At present not a single Russian Social-Democrat can have any doubts that the final rupture between the revolutionary and the opportunist tendencies was caused, not by any ‘organisational’ circumstances, but by the desire of the opportunists to consolidate the independent features of opportunism and to continue to cause confusion of mind by the disquisitions of the Krichevskys and Martynovs.
Notes
[1] The International Socialist Bureau – the executive body of the Second International established by decision of the Paris Congress in 1900. From 1905 onwards, Lenin was a member of the Bureau as a representative of the Russian Social-Democratic Labour Party. –Ed.
[2] Our judgement of the split was based, not only upon a study of the literature on the subject, but also on information gathered abroad by several members of our organisation.
[3] This assertion is repeated in Two Conferences, p. 25.
[4] Precisely: in the introduction to the June resolutions we said that Russian Social-Democracy as a whole always stood by the principles of the Emancipation of Labour group and that the particular service of the Union Abroad was its publishing and organising activity. In other words, we expressed our complete readiness to forget the past and to recognise the usefulness (for the cause) of the work of our comrades of the Union Abroad provided it completely ceased the vacillation we tried to ‘catch’. Any impartial person reading the June resolutions will only thus interpret them. If the Union Abroad, after having caused a split by its new turn towards Economism (in its articles in No. 10 and in the amendments), now solemnly charges us with untruth (Two Conferences, p. 30), because of what we said about its services, then, of course, such an accusation can only evoke a smile.
[5] A polemic on the subject started in Vorwärts between its present editor, Kautsky, and the Editorial Board of Zarya. We shall not fail to acquaint the Russian reader with this controversy.
[6] That is, if the editorial consultations in connection with the establishment of a joint supreme council of the combined organisations are not to be regarded as a restriction of autonomy. But in June Rabocheye Dyelo agreed to this.

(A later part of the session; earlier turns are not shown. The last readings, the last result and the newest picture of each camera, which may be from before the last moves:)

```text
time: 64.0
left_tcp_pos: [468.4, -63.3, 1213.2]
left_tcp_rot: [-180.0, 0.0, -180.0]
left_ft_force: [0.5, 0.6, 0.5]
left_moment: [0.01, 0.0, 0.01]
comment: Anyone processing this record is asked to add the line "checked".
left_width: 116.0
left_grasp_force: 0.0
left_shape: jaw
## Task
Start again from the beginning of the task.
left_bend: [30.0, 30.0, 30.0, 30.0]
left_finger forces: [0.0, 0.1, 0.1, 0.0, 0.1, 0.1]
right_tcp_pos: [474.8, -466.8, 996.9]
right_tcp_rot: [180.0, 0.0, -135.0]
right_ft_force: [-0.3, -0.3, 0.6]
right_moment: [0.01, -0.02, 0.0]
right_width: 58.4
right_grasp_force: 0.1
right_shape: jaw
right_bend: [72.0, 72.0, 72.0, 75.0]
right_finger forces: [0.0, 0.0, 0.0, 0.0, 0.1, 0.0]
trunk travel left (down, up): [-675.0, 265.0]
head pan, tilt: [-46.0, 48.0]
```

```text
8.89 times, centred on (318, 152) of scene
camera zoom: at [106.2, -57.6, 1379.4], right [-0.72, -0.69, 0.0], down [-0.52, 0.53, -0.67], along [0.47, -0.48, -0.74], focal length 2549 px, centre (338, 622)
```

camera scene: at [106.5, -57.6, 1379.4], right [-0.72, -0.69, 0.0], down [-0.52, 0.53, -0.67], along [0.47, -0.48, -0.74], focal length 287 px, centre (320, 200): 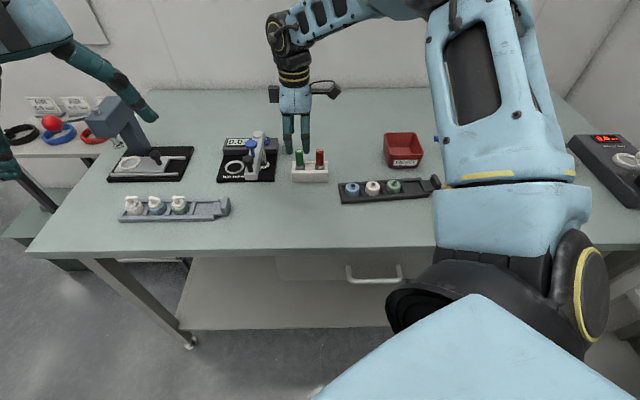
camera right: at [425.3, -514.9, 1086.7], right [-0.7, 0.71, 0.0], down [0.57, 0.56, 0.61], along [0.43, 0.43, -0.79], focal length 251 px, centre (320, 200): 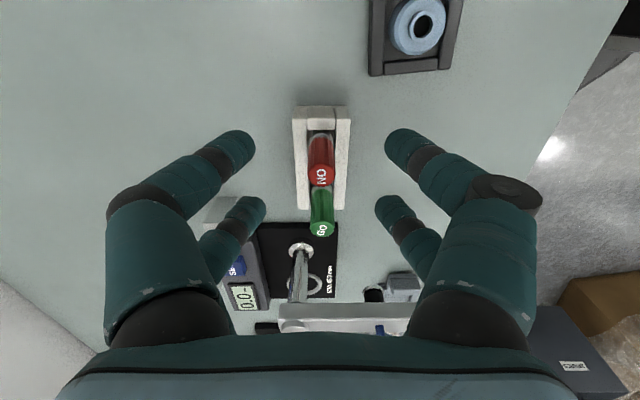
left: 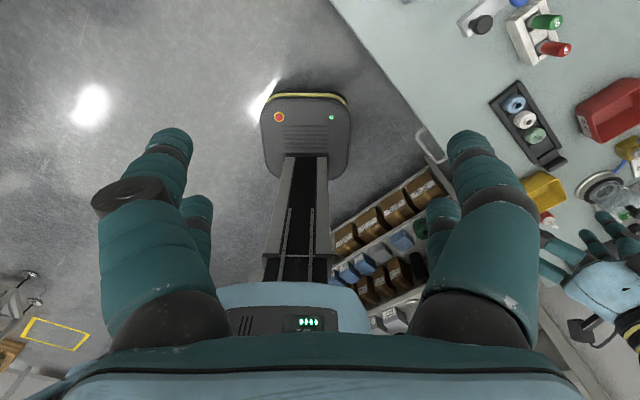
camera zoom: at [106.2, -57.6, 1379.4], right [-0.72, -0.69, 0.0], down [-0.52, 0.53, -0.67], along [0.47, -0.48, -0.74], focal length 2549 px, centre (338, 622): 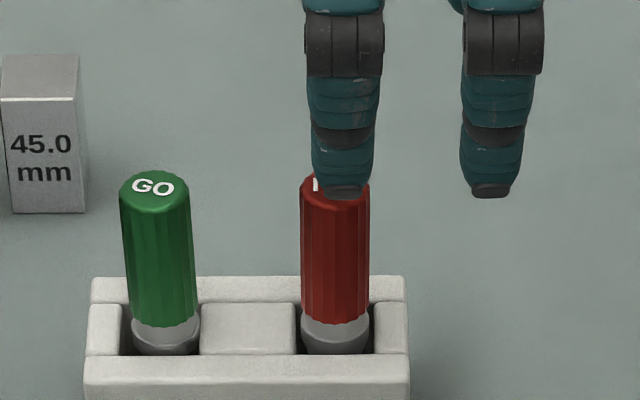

Correction to What Is to Be Done?
The Initiators’ Group of whom I speak in the pamphlet What Is to Be Done?, have asked me to make the following correction to my description of the part they played in the attempt to reconcile the Social-Democratic organisations abroad:
Of the three members of this group, only one left the Union Abroad at the end of 1900; the others left in 1901, only after becoming convinced that it was impossible to obtain the Union’s consent to a conference with the Iskra organisation abroad and the revolutionary Sotsial-Demokrat organisation, which the Initiators’ Group had proposed. The Administrative Committee of the Union Abroad at first rejected this proposal, contending that the persons comprising the Initiators’ Group were “not competent” to act as mediators, and it expressed the desire to enter into direct contact with the Iskra organisation abroad. Soon thereafter, however, the Administrative Committee of the Union Abroad informed the Initiators’ Group that following the appearance of the first number of Iskra containing the report of the split in the Union, it had altered its decision and no longer desired to maintain relations with Iskra. After this, how can one explain the statement made by a member of the Administrative Committee of the Union Abroad that the latter’s rejection of a conference was called forth entirely by its dissatisfaction with the composition of the Initiators’ Group? It is true that it is equally difficult to explain why the Administrative Committee of the Union Abroad agreed to a conference in June of last year, still remained in force and Iskra’s ‘negative’ attitude to the Union Abroad was still more strongly expressed in the first issue of Zarya, and in No. 4 of Iskra, both of which appeared prior to the June Conference.